Prevista na primeira parte do art. 22 do CP, a coação moral irresistível traduz situação de não-exigibilidade. Falta ao coato liberdade para agir em conformidade com a norma “não matar”, embora detenha o conhecimento potencial da ilicitude.

A exigibilidade pressupõe uma normalidade das circunstâncias fáticas ao tempo da conduta. Só pode ser exigido aquilo que é exigível.

Quando, porém, as circunstâncias concretas são de tão alta anormalidade a ponto de excederem a natural capacidade humana de resistência às pressões externas, a exigibilidade transmuda-se em inexigibilidade, pelo reconhecimento de que o agente, frente à anormalidade da situação fática, não poderia realizar ação distinta da realizada. Reconhecimento que o considera em sua individualidade, sem descurar, no entanto, de uma valoração sob o ponto de vista jurídico.

Em virtude do invencível constrangimento que o coator exerce sobre a sua psicologia, o coato constrói uma vontade viciada, que se lhe faz irrecusável nas circunstâncias concretas do fato em que se vê envolvido, sob pena de sofrer grave mal ou de permitir que este se produza, e em breve, a terceira pessoa, à qual se vincula emocional ou juridicamente, como reprimenda pela não submissão à vontade do coator, não se lhe podendo exigir, por consequência, conduta em conformidade com o direito, pois a culpabilidade depende da normalidade nas circunstâncias motivadoras da conduta.
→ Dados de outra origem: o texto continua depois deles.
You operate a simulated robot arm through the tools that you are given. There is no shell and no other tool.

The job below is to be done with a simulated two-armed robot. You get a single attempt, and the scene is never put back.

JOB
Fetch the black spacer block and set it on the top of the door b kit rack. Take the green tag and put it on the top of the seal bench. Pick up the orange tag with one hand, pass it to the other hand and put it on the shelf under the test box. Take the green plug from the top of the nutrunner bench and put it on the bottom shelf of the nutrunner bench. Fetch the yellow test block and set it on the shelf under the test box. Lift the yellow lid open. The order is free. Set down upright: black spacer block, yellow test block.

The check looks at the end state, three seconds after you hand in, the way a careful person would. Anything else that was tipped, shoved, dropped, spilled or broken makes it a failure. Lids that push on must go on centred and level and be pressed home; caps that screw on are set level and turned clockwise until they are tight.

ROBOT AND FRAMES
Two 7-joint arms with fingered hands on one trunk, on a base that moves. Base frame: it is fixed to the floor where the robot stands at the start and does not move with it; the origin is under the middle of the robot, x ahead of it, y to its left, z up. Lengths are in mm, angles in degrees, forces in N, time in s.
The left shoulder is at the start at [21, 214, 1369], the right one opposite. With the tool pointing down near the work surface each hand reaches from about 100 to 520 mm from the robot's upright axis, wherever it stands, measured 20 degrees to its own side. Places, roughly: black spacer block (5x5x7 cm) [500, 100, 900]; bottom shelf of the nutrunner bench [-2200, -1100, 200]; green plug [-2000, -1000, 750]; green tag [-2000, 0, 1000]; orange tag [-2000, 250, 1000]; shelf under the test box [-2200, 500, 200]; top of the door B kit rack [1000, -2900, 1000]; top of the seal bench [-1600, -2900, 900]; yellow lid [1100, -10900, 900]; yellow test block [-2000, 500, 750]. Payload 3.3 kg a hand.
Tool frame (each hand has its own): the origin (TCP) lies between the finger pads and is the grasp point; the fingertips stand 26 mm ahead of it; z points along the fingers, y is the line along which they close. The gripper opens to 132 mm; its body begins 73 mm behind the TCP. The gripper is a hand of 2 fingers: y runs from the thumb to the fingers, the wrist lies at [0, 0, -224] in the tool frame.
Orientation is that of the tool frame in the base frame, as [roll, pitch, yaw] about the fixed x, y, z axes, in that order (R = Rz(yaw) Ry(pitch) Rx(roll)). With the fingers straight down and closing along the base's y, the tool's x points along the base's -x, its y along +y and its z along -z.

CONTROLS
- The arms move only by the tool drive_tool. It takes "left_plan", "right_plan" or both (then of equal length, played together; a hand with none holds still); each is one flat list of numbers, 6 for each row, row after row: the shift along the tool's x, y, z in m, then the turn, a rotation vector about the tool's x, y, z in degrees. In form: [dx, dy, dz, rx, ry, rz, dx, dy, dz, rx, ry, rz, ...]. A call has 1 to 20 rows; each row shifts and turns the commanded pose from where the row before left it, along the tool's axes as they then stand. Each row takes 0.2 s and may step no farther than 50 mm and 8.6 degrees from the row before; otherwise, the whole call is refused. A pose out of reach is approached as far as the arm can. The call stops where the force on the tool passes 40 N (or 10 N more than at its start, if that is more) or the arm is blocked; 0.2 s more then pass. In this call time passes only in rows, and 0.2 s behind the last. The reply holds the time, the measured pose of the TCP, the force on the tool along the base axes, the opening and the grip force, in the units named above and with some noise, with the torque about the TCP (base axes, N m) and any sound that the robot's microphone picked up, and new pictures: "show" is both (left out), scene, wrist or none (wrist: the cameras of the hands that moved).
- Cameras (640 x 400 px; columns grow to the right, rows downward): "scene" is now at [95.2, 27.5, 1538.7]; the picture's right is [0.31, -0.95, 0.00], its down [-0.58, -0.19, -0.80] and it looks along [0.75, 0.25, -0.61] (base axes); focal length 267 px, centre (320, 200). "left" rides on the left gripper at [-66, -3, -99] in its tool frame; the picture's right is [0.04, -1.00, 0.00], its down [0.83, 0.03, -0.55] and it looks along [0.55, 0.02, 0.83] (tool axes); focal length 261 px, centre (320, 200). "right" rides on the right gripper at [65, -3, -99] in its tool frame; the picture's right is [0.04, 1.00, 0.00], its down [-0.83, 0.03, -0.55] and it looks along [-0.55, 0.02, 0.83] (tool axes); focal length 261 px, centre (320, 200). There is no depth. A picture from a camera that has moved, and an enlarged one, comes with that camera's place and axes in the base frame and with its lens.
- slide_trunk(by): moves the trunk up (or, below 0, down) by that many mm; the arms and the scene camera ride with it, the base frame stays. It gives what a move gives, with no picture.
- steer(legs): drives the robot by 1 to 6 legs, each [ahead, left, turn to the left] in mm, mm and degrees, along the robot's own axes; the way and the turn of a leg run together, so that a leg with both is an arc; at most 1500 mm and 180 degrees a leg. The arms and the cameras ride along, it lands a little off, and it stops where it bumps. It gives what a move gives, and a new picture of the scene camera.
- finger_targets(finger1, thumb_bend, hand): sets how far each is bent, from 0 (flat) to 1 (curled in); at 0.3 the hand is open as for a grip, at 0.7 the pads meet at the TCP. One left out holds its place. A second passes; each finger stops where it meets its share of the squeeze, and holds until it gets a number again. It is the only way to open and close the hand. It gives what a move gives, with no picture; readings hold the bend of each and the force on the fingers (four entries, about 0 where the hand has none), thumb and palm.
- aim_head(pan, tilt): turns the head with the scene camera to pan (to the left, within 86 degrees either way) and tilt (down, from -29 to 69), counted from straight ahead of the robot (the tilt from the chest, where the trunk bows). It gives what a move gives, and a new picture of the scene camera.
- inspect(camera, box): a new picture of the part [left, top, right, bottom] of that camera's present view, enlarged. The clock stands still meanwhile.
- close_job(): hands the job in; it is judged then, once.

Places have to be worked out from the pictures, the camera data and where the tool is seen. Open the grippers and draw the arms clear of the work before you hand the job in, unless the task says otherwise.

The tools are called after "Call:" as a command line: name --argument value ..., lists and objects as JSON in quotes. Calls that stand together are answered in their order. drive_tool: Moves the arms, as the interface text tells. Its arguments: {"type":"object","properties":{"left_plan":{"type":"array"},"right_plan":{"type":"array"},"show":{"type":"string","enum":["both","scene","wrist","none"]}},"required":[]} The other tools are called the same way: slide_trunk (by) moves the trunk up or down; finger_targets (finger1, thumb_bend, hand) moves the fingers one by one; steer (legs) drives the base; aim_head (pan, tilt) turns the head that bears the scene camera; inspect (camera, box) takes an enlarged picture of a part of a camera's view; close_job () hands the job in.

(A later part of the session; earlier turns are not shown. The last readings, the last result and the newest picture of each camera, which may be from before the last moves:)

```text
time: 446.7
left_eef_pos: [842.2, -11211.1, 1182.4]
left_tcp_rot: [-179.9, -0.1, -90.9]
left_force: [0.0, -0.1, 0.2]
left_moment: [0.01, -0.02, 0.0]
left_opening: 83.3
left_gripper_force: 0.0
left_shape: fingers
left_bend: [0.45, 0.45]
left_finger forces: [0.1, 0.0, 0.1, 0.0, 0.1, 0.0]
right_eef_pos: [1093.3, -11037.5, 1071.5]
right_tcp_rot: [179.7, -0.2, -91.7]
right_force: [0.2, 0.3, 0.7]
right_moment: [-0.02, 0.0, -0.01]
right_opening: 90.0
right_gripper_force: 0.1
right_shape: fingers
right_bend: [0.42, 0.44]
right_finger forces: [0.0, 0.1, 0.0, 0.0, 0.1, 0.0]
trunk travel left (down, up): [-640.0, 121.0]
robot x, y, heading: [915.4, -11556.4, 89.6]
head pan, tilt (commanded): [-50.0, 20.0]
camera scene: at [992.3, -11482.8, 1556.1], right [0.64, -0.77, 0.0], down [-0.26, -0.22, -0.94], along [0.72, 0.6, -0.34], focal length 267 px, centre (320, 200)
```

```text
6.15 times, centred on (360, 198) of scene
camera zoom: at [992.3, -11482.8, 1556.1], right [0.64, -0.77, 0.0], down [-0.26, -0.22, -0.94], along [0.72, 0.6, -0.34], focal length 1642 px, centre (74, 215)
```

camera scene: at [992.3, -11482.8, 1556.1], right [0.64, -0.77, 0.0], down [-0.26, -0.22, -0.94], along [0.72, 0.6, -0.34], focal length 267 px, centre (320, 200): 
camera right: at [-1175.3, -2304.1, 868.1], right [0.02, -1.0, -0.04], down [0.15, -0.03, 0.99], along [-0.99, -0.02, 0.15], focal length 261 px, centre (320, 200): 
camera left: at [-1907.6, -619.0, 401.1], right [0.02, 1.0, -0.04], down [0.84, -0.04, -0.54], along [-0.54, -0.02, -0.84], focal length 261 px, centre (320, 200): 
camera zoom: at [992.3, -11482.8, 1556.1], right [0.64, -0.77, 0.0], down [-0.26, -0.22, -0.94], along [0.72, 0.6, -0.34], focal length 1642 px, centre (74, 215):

A gravidade do mal ameaçado deve ser de iminente concretização e produzir um efeito moral de irresistibilidade ao coato, no sentido de inevitável, insuperável ou inelutável, como força externa da qual não se pode subtrair[2], levando-se em consideração, na avaliação da irresistibilidade, não a inteligência, prudência e discernimento do homem médio, mas as condições pessoais e mentais do coato, do seu conjunto de circunstâncias: “As condições de resistir ou não devem ser examinadas concretamente, diante das condições psicológicas do ameaçado, verificando-se se as condições mentais deste permitem ou não vencer o mal prometido”[3], pois “o direito não pode impor ao indivíduo a atitude heróica de cumprir o dever jurídico, qualquer que seja o dano a que se arrisque”[4].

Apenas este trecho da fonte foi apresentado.